Everyone I've turned on to BL is hooked... Yeah, it's that good. Last night proved it once again.
S Broggie said…
A couple more thoughts, loved how Lura is so threatened by Nicki. Lura is diabolical, but was does it say about Nicki when someone so cold and evil is jealous of her?
Also, preview for next week had Roman holding a pretty healthy looking pistol on someone. Can't wait to see who he's got at gunpoint and why!
PS. I'm surprised at the lack of comment on the little boy chasing down the pickup that Jodean drove off in yelling, "the dead girl's in the truck again!" On that note, you think the owner of that barn is going to start taking his stupid keys out the ignition? :-)
Ally said…
Absolutely brilliant episode. One of the best of the season (along with the road trip ep), if not the whole series.
A brilliant review on a brilliant show.

The scene with Joey and Jodean, pure Hitchcock's VERTIGO, the music in the background could have been composed by Bernard Herman.

As for Nicki being a sociopath...sociopaths are defined partly as persons who have no empathy and show no remorse for the destructive things they do. You don't have to be a mass murderer- only a person who can't feel responsibility or compassion for anyone or anything, and are primarily concerned with their self preservation. That does sound alot like Nicki.

As for the temple ceremony...I'll never forget it. Earlier that day I heard a Catholic priest tell of the symbolism that the veiled curtain had in Herod's Temple in Jerusalem- the curtain existed in "the Holy of Holies" because no mortal could look at the face of God and expect to live.

And the ceremony appeared to recreate that practice...a secret kept from non-Mormons until this tasteful and very enlightening portrayal.
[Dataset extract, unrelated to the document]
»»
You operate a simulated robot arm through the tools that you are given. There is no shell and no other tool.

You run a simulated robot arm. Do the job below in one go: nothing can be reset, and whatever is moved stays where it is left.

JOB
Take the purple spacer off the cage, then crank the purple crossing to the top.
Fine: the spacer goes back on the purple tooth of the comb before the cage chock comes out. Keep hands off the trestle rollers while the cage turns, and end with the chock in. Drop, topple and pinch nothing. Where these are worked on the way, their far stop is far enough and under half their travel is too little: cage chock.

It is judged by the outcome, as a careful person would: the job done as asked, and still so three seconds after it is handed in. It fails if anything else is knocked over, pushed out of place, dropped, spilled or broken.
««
A tremendous show, in its best season ever. Long may it run.
Unknown said…
Jace - as usual, a wonderfully insightful deconstruction. I too was moved beyond words by this episode. if this doesn't win Jeanne Tripplehorn an Emmy, well, there's something very wrong in the world. and I'm with you on the music! i couldn't place it but you're right about the Bernard Herrmann similarity.